In the first appellate court decision on insurance companies' requirement to provide business interruption coverage for COVID-19 related business closures, last week the Eighth Circuit issued a ruling in Oral Surgeons PC v. The Cincinnati Insurance Co., No. 20-3211, 2021 U.S. App. LEXIS 19775 (8th Cir. July 2, 2021)The court ruled that the lower court did not err in dismissing the suit brought by Oral Surgeons' on the basis that it failed to plead any physical alteration to the property.

In Oral Surgeons' appeal to the Eighth Circuit, it argued that nothing in the language of the policy supports the insurer's position that a covered loss must involve tangible physical damage. The policyholder emphasized that the policy definition of loss included either accidental physical loss or accidental physical damage. Because the policy contained two distinct definitions, loss and damage must be two different concepts, and "loss" can encompass loss of the ability to use a property for business purposes. Oral Surgeons argued that at best, the policy language is ambiguous on its face, and under established insurance law, the policyholder's interpretation of the ambiguous term must be used. The insurer further argued that the District Court judge should have given more weight to two out-of-state COVID-19 and business interruption decisions that went against Cincinnati, Studio 417, and North State Deli.

In the alternative, Cincinnati argued that the policy was designed to cover losses due to physical events such as "fire or storm," and asserted that Studio 417 and North State Deli were wrongly decided, and the reasoning had been rejected by numerous other courts. Cincinnati contended that the policy language was unambiguous and "must be enforced as written," and said that the policyholder was asking the Eighth Circuit to isolate policy terms out of context "without regard to the original intention" of the policy wording in its entirety, which the court should not do.

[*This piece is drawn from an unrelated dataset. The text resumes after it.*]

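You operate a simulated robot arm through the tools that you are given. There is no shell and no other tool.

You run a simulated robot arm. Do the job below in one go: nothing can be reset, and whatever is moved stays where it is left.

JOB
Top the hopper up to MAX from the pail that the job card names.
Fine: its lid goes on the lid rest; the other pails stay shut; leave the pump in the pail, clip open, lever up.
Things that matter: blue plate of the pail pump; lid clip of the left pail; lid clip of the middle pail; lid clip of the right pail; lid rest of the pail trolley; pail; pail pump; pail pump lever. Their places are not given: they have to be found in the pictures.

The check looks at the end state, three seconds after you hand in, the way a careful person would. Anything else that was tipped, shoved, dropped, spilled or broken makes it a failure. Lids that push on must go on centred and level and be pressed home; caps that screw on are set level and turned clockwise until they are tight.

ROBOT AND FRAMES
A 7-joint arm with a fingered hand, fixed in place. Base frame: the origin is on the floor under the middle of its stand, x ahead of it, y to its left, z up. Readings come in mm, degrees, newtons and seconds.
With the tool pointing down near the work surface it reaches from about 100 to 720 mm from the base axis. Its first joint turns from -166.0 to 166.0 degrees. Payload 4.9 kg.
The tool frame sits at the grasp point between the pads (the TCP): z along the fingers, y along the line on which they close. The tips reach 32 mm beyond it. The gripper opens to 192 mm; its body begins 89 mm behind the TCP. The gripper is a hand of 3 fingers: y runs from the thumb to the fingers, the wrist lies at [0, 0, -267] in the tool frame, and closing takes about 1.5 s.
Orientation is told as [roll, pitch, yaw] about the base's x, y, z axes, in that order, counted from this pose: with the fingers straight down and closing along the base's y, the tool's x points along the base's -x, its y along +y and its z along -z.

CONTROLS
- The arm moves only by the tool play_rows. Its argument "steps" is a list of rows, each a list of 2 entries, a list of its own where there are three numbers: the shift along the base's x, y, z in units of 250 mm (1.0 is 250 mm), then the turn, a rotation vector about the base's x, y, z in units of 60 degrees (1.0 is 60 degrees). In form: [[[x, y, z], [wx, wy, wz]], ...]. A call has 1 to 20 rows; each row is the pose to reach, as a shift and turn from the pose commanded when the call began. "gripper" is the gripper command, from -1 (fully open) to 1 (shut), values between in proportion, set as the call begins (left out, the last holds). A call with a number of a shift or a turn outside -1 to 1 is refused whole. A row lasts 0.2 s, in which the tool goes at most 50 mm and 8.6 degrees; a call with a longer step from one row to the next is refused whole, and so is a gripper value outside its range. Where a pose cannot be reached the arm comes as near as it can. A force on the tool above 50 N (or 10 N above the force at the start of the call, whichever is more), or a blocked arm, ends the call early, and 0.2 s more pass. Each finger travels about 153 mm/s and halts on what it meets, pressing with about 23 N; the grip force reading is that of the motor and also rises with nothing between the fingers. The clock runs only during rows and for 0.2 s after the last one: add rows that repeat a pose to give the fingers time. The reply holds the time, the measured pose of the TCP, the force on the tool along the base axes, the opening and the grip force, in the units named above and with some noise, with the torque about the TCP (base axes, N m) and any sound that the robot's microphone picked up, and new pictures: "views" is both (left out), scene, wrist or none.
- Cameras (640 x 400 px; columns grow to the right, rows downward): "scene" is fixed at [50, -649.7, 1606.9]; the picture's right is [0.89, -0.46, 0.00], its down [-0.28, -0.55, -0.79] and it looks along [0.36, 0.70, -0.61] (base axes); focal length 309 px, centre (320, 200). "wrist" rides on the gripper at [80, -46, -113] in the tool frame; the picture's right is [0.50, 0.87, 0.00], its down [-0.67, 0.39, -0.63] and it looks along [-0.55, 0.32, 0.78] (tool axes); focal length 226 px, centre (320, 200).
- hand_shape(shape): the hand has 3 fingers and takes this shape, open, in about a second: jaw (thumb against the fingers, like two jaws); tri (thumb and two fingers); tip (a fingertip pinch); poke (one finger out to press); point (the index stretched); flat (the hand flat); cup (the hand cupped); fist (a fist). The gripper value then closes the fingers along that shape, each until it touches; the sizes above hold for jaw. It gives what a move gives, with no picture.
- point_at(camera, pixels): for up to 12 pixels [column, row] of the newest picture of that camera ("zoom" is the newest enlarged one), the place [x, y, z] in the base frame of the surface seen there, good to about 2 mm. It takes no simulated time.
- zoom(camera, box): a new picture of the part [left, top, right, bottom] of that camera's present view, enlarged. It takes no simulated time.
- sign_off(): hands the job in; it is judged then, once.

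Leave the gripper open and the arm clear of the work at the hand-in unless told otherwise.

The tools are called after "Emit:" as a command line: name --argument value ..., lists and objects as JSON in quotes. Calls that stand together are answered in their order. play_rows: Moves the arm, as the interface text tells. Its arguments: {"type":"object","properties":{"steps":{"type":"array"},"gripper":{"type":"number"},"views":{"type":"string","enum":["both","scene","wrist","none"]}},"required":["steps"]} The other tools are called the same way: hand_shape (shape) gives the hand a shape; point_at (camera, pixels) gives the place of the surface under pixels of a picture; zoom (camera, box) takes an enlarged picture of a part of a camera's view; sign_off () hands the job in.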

The Eighth Circuit determined that Oral Surgeons failed to state claims for breach of contract and bad faith because the complaint alleged no facts to show that they suspended activities due to direct accidental physical loss or accidental physical damage. The court found that the complaint pled generally that the insured suspended non-emergency procedures due to the COVID-19 pandemic and associated restrictions. The court rejected Oral Surgeons' argument that the loss of business income and extra expense it sustained were caused by direct loss to the property.

Editor's Note: Iowa state and federal courts have uniformly determined that the COVID-19 pandemic and related government-imposed restrictions do not constitute a direct physical loss. One of the reasons this argument fell through for the policyholder is that it was still able to perform surgery, only at a limited capacity. The court found that the policy clearly did not provide coverage for the partial loss of use of the offices, absent a showing of direct physical loss or damage, of which there was none.